Le soleil revient toujours, et avec lui la vie sur la terre.
Au cœur de l’hiver, c’est le feu qui remplace le soleil. Il chauffe et éclaire. Il est la vie.
Aujourd’hui encore, le feu garde son éternel symbole. Au plus profond de l’hiver, il reste une image du soleil, une image du rythme des saisons et du rythme de la vie.
Christianisée sous le nom de Noël, la fête nordique de JUL n’est pas limitée à une seule journée. Le solstice d’hiver n’en représente que le point culminant, la nuit sacrée entre toutes. Noël n’est pas la fête de la vieillesse et du désespoir, mais celle de l’enfance et du devenir.
Fête du combat contre les ténèbres et fête des graines invisibles, Noël appartient à ceux qui luttent dans le silence, l’ombre et la solitude. Noël est la fête de l’invincible espérance.

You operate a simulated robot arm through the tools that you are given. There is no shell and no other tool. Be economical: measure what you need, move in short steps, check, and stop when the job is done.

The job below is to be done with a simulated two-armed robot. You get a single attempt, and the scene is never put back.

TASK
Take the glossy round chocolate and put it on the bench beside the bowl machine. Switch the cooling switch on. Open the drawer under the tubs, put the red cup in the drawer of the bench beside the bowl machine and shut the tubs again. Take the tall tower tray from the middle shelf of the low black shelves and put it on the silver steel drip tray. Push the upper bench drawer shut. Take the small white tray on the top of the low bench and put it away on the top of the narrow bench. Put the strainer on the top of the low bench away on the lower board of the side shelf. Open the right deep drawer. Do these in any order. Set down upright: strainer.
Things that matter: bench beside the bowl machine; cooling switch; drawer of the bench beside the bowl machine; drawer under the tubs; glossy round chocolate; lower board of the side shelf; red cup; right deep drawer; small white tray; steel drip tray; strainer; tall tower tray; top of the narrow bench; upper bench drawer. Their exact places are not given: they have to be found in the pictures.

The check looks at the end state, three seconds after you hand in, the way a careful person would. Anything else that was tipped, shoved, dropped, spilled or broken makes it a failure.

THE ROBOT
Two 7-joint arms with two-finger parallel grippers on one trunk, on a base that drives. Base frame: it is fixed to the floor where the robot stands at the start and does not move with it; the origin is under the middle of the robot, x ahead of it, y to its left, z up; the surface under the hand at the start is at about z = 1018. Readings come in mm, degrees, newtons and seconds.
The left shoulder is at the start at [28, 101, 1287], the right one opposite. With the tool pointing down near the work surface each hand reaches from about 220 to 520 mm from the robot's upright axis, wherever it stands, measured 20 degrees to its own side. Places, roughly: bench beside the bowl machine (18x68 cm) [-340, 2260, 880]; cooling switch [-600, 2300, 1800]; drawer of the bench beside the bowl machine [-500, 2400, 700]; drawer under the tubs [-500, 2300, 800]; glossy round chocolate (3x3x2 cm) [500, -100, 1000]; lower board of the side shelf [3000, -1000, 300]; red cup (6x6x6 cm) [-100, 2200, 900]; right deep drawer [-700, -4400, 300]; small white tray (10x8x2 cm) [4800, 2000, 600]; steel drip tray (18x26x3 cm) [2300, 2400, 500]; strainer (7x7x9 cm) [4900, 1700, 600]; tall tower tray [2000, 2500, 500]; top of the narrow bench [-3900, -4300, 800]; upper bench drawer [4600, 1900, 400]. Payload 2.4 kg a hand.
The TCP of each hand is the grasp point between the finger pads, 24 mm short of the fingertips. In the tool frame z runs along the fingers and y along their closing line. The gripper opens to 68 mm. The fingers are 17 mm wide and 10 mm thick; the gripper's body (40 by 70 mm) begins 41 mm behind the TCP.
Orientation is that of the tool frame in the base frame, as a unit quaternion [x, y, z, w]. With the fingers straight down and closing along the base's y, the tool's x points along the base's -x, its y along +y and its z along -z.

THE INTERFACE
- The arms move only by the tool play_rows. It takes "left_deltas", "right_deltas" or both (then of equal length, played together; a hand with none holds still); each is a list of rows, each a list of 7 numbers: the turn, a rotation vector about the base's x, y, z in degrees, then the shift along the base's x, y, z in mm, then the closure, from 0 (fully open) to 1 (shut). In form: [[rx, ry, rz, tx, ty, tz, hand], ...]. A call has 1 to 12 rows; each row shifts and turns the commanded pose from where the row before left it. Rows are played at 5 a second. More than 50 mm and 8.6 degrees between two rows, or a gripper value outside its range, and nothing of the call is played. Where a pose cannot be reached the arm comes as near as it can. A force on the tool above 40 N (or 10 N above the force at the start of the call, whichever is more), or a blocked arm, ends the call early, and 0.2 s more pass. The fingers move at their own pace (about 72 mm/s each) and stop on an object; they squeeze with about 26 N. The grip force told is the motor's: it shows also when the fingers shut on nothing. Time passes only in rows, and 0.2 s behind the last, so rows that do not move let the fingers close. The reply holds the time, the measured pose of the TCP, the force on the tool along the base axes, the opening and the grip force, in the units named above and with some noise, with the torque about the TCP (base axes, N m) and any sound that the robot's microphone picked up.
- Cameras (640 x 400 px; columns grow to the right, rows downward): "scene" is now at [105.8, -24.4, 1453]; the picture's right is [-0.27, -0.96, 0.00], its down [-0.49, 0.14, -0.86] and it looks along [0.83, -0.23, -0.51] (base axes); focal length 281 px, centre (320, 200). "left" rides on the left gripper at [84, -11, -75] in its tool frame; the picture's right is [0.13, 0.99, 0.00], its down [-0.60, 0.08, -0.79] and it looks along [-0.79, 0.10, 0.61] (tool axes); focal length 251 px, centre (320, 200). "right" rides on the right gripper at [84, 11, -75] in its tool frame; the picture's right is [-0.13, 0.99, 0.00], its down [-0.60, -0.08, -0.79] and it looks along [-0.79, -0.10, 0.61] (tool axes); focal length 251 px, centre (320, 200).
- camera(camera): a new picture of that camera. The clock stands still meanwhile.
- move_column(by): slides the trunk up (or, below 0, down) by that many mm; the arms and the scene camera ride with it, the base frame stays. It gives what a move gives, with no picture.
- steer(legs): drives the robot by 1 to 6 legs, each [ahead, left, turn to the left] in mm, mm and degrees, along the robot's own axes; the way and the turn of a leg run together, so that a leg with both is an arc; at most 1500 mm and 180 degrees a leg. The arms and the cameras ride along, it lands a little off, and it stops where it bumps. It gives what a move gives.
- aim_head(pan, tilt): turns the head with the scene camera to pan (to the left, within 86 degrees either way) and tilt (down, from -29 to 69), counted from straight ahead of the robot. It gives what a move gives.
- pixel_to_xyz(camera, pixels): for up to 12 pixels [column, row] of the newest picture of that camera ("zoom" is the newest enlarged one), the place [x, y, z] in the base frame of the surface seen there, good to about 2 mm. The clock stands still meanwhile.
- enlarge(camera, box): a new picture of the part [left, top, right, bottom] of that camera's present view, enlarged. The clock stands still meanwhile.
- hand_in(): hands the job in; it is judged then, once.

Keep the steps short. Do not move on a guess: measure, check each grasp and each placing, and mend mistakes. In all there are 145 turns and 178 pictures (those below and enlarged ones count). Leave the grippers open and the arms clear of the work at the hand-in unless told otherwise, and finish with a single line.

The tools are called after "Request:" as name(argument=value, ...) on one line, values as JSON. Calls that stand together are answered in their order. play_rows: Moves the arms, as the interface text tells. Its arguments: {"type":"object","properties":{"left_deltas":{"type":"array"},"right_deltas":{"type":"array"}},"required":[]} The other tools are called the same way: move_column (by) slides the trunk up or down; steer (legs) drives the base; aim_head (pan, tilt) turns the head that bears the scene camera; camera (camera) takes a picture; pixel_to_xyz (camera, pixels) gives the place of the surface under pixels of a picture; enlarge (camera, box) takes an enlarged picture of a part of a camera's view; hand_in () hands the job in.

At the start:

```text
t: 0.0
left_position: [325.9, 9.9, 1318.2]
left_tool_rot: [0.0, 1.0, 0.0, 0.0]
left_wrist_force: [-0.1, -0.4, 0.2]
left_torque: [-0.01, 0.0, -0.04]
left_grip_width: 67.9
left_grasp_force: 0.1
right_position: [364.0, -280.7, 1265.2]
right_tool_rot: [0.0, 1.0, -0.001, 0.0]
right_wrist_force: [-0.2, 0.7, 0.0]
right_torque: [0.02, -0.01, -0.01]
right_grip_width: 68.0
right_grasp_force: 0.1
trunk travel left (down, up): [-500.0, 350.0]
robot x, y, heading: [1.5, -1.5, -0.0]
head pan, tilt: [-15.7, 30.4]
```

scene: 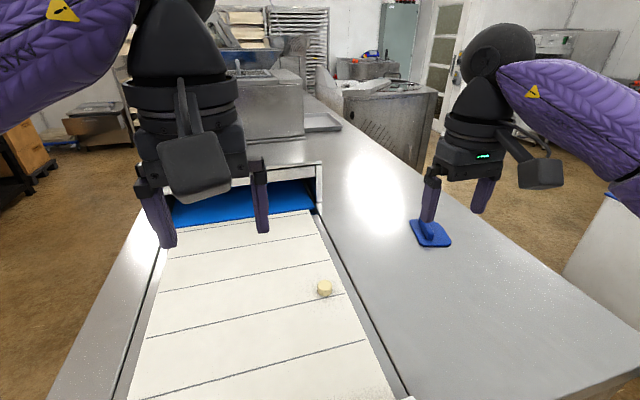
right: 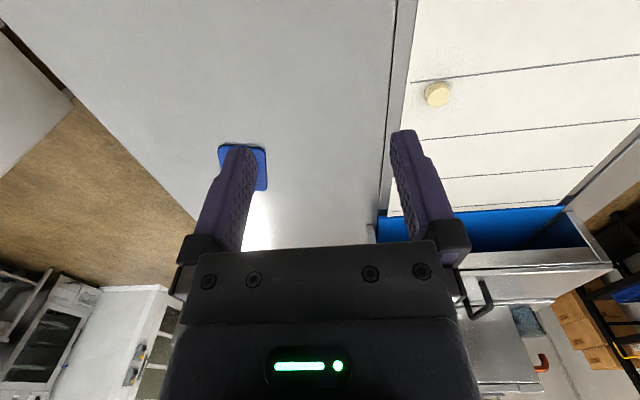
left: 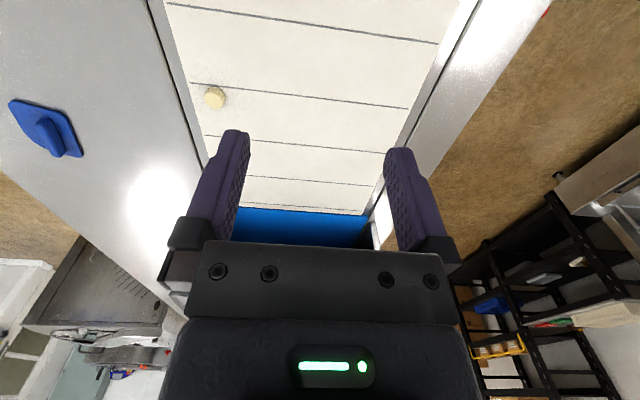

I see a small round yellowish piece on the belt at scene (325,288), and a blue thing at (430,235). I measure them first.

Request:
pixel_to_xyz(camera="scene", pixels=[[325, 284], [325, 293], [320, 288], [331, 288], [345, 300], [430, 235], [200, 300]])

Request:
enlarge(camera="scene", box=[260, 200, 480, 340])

Les hommes d’aujourd’hui, s’ils ignorent le véritable sens de ces jours de fête, n’en devinent pas moins qu’il s’agit d’une tradition plongeant ses racines dans le plus sacré de nos peuples.
Noël, c’est la vieille fête du solstice d’hiver. Dans la nuit la plus longue de l’année, alors que l’hiver, le froid, la neige, le gel, ne semble jamais devoir finir, dans cette nuit unique et terrifiante, nos ancêtres ont refusé de croire à la mort du soleil. Ils portaient au cœur la certitude du printemps. Ils savaient que la vie continuait, que les fleurs allaient crever la neige, que les graines germaient sous la glace, que les enfants allaient prendre leur part d’héritage et que leurs clans et leurs tribus allaient conquérir toutes les terres dont ils avaient besoin pour vivre, toutes les mers dont ils allaient faire leur domaine sans limites.
Au moment où les glaciers allaient peu à peu reculer devant les forêts, voici des milliers d’années, une immense veillée d’armes nous réunissait autour des feux, à travers toute l’Europe alors sans nom. Nos ancêtres surgissaient des ténèbres et des brumes. Ils allaient découvrir la mer immobile et élever des pierres verticales, au soleil de la Grèce. Ils savaient qu’ils triompheraient de l’hiver, de la peur et de cette atroce sagesse des vieillards qui veulent paralyser les jeunes gens impatients.
Notre monde est entrain de naître. Invisible comme les fleurs et les blés de demain, il fait son chemin sous la terre. Nous avons déjà nos racines, solidement enfoncée dans la nuit des âges, ancrées dans le sol de nos peuples, nourries du sang de nos anciens, riches de tant de siècle de certitude et de courage que nous sommes les seuls à ne pas renier. Nous sommes entrés dans un hiver intégral où l’on oblige les fils à avoir honte des hauts faits de leur père, où l’on préfère l’étranger au frère, le vagabond au paysan, le renégat au guerrier. Nous sommes entrés dans un hiver où l’on construit des maisons sans cheminée, des villages sans jardin, des nations sans passé. Nous somme rentrés dans l’hiver.
La nature meurt et les hommes deviennent tous semblables. Il n’y a plus de paysages et plus de portraits. Nous vivons dans des cubes. Avec un peu de chimie, nous nous éclairons, nous nous nourrissons, nous n’avons pas trop d’enfants, nous oublions la lutte, l’effort et la joie. Oui, malgré les lumières du néon, les vitrines et les images du cinéma, malgré les fêtes de noël, les guirlandes, les messes et les sapins, nous sommes entrés dans un très long hiver.
Nous sommes quelques-uns qui travaillons au retour du printemps.